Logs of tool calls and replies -
[Start]

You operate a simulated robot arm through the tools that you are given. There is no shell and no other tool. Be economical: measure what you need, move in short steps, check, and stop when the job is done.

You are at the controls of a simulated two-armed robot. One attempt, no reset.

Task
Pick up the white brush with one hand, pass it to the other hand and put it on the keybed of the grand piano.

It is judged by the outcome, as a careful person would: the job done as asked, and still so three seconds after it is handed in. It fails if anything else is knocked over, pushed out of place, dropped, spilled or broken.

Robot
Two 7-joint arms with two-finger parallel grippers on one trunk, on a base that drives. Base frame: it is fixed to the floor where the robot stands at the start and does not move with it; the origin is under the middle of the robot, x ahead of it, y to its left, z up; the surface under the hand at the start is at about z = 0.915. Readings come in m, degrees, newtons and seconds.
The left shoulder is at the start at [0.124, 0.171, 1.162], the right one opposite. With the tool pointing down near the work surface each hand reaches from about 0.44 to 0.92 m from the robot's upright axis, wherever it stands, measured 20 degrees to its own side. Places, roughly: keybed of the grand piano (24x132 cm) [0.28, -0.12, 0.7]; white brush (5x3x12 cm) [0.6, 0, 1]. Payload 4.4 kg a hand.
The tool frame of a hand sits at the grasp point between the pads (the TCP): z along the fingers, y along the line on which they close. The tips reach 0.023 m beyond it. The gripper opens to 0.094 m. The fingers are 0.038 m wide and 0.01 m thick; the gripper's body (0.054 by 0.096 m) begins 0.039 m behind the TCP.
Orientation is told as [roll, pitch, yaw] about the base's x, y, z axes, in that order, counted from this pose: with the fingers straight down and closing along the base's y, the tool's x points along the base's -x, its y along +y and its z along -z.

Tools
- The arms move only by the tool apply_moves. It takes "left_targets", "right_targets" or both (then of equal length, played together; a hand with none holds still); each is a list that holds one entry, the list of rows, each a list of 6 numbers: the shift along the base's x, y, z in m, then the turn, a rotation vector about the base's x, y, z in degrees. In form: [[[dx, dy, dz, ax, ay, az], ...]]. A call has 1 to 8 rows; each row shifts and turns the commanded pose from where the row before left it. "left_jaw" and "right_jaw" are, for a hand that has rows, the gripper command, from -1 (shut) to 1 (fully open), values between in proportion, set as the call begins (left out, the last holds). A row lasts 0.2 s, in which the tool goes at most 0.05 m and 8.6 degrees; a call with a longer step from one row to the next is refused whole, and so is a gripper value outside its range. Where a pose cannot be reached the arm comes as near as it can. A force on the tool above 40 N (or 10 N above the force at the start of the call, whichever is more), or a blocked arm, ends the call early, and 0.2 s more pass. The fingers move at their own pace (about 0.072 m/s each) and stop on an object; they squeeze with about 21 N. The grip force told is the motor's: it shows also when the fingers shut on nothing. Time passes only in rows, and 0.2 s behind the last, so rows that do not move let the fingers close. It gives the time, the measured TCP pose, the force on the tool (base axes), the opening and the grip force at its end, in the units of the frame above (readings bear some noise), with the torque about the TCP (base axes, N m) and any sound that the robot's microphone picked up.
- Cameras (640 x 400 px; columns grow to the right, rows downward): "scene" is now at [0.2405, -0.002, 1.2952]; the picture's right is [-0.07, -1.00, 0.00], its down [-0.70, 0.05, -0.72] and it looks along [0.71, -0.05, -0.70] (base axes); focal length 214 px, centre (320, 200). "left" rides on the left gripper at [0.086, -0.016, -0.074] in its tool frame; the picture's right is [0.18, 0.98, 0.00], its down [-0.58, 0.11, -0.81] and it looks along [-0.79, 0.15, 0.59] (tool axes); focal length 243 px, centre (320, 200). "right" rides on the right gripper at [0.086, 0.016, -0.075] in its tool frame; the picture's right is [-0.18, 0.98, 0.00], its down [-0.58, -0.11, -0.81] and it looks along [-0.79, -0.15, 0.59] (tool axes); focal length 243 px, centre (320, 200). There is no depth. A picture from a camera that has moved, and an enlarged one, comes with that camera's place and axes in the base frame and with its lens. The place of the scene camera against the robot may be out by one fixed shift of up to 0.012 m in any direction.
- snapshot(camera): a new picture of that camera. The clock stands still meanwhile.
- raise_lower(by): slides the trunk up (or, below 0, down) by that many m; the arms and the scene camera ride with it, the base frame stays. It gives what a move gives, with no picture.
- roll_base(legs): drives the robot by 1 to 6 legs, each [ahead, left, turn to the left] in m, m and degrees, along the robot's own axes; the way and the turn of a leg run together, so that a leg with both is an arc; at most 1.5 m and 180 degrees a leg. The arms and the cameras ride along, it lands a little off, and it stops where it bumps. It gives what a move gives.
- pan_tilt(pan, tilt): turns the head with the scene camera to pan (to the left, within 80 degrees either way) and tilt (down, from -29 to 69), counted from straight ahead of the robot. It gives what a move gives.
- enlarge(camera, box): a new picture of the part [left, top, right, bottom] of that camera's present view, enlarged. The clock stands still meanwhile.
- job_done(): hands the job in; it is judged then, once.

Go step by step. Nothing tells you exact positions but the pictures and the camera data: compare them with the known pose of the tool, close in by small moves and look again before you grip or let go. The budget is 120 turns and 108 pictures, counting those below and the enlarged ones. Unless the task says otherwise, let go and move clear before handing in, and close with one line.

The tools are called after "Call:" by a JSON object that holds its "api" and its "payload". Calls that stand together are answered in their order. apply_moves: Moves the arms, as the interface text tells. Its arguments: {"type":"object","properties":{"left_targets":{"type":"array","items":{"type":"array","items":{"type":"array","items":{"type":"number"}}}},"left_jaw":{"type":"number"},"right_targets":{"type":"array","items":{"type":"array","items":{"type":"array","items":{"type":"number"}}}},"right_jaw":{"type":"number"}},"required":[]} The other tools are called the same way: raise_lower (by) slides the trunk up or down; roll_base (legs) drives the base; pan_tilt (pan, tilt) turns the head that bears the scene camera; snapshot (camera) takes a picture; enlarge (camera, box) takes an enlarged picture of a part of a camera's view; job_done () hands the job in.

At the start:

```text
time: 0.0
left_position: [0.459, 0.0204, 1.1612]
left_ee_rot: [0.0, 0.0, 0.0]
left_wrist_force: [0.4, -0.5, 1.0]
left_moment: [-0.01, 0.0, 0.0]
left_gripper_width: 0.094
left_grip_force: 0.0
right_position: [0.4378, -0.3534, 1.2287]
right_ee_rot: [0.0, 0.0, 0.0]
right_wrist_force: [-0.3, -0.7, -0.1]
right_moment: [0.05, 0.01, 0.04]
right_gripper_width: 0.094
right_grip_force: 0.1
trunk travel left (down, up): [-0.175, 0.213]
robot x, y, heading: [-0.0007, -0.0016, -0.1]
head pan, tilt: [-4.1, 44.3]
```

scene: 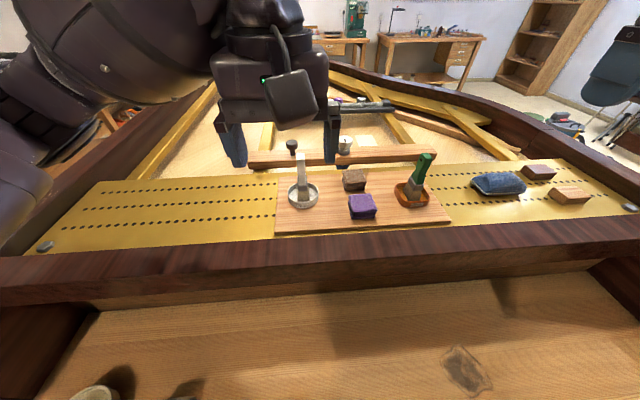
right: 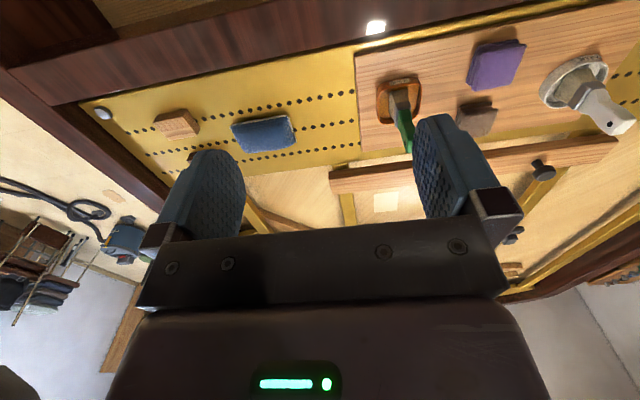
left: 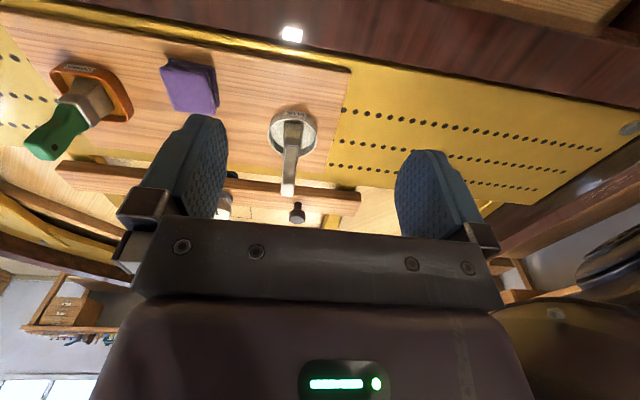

[End]
[Start]

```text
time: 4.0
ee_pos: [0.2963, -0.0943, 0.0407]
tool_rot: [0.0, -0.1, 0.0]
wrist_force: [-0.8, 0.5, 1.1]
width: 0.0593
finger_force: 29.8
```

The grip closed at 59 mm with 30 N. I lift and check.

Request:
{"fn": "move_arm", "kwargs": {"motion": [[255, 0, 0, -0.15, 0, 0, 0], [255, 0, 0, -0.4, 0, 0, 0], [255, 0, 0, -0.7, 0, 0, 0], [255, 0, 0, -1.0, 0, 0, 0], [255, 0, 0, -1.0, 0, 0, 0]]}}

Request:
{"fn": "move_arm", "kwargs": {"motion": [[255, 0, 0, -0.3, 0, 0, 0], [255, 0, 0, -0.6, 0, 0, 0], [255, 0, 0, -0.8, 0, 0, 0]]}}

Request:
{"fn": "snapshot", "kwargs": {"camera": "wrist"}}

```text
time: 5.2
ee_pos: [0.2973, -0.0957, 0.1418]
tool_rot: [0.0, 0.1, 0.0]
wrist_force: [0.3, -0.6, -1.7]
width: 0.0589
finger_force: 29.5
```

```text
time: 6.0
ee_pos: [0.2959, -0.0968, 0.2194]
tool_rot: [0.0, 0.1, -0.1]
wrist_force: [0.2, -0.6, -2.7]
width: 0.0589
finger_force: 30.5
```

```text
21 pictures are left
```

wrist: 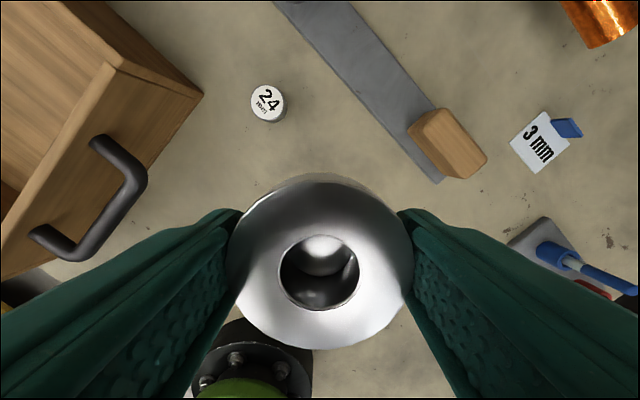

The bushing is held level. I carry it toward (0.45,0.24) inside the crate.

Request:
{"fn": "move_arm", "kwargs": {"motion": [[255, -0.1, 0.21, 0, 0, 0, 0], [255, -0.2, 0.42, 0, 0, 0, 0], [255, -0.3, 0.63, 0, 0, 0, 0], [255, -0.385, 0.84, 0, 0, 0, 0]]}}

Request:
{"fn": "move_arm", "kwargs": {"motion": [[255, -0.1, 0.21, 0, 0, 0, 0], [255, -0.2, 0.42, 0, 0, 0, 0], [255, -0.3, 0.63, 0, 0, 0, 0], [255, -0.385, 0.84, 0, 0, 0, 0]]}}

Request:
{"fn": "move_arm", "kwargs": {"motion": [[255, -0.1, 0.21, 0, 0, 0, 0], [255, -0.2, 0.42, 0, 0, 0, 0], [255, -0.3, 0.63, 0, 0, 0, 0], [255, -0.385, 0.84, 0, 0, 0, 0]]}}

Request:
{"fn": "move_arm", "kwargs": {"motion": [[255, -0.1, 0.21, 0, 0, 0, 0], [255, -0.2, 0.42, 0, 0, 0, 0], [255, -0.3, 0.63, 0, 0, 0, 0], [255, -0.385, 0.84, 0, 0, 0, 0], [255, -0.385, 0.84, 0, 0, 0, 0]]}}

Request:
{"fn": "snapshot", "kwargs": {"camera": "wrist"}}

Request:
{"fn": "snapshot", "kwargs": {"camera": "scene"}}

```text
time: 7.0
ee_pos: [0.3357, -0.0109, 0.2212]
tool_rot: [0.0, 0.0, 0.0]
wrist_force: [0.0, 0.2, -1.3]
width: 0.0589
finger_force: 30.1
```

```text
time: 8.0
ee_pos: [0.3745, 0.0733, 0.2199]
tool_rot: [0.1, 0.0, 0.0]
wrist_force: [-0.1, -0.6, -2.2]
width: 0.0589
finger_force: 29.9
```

[End]

Starting at the line that holds "- enlarge(camera, box): a", copy each line exactly and stop after the line that holds "Go step by step.".

Written solution -
- enlarge(camera, box): a new picture of the part [left, top, right, bottom] of that camera's present view, enlarged. The clock stands still meanwhile.
- job_done(): hands the job in; it is judged then, once.

Go step by step. Nothing tells you exact positions but the pictures and the camera data: compare them with the known pose of the tool, close in by small moves and look again before you grip or let go. The budget is 120 turns and 108 pictures, counting those below and the enlarged ones. Unless the task says otherwise, let go and move clear before handing in, and close with one line.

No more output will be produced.